__WHAT IS BEING ASKED__:
In the listing below, locate the line containing "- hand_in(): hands" and the line containing "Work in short". Output both of them and every line between, exactly as written, and nothing more.

════════

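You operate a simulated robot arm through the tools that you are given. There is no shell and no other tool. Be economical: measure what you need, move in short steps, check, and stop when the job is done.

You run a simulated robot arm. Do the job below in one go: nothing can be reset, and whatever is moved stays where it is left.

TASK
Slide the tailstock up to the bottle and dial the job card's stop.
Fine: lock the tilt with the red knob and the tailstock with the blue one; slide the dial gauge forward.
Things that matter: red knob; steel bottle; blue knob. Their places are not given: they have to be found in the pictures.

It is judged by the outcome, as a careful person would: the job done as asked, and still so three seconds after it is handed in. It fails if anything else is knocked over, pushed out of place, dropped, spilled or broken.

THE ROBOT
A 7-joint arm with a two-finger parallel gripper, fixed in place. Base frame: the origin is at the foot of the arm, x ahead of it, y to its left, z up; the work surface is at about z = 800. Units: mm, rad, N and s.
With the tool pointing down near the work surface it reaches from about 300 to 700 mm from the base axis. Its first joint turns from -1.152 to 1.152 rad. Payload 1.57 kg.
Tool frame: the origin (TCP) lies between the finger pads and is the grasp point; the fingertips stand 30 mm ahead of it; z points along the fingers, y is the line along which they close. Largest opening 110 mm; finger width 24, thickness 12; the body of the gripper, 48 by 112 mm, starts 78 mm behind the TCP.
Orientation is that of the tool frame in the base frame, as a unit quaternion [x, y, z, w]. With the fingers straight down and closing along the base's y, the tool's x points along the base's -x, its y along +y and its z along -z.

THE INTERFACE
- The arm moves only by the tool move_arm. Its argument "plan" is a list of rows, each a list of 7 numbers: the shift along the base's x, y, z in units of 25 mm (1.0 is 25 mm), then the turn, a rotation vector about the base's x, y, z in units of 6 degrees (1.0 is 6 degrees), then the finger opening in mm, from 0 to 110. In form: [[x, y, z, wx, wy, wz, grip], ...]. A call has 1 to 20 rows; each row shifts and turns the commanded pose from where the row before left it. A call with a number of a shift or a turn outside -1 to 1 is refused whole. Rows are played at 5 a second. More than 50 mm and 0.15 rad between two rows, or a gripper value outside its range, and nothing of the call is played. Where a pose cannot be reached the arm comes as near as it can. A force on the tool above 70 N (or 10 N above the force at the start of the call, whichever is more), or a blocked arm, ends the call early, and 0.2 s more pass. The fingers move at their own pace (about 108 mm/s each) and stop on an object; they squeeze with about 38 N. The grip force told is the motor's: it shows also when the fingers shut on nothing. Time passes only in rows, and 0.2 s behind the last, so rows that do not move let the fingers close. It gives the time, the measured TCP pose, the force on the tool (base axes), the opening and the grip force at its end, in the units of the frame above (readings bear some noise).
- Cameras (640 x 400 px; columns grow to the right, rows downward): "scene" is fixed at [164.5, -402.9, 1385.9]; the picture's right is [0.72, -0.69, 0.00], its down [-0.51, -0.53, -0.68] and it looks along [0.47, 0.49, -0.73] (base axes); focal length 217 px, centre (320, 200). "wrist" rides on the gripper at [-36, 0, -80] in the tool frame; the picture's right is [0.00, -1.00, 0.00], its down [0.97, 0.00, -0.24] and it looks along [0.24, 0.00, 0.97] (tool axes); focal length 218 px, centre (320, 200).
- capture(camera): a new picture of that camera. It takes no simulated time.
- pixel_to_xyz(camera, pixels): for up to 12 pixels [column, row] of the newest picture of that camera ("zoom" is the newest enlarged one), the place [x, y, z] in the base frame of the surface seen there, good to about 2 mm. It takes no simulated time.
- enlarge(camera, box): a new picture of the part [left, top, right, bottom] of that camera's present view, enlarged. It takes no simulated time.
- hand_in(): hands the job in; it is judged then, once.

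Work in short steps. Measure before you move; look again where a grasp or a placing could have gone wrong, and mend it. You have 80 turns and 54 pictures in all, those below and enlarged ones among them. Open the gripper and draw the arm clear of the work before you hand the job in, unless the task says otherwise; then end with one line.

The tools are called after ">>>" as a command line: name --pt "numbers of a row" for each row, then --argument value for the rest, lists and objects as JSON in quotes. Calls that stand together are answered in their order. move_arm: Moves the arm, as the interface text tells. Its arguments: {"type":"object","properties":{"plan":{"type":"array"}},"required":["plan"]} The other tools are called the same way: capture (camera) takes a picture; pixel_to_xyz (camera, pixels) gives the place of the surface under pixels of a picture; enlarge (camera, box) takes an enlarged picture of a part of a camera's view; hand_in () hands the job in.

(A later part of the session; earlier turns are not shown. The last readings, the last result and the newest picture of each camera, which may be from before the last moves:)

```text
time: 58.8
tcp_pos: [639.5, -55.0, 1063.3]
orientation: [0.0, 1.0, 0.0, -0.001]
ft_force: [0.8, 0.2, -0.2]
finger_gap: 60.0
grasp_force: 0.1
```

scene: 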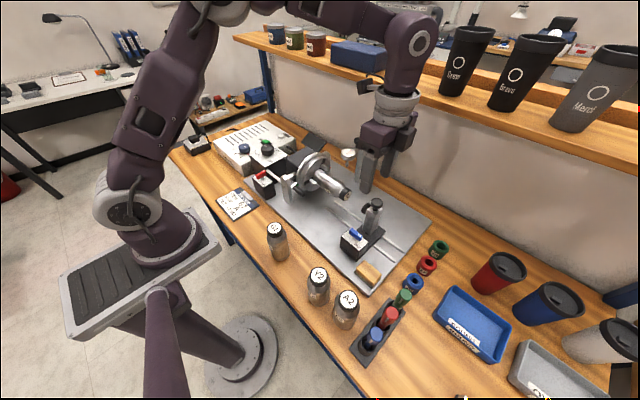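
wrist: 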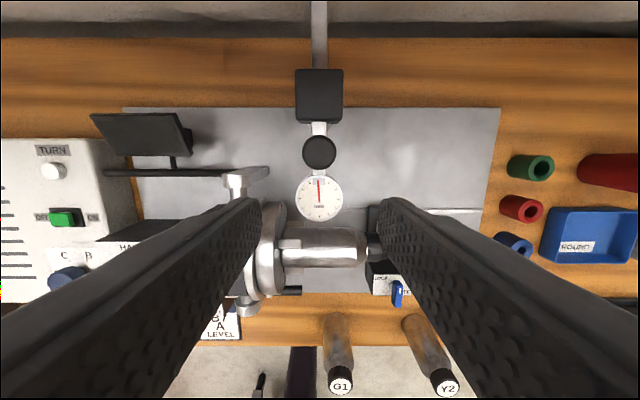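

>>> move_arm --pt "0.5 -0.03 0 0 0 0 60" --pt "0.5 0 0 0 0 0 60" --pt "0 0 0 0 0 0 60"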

════════

__ANSWER TO THIS EXERCISE__:
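- hand_in(): hands the job in; it is judged then, once.

Work in short steps. Measure before you move; look again where a grasp or a placing could have gone wrong, and mend it. You have 80 turns and 54 pictures in all, those below and enlarged ones among them. Open the gripper and draw the arm clear of the work before you hand the job in, unless the task says otherwise; then end with one line.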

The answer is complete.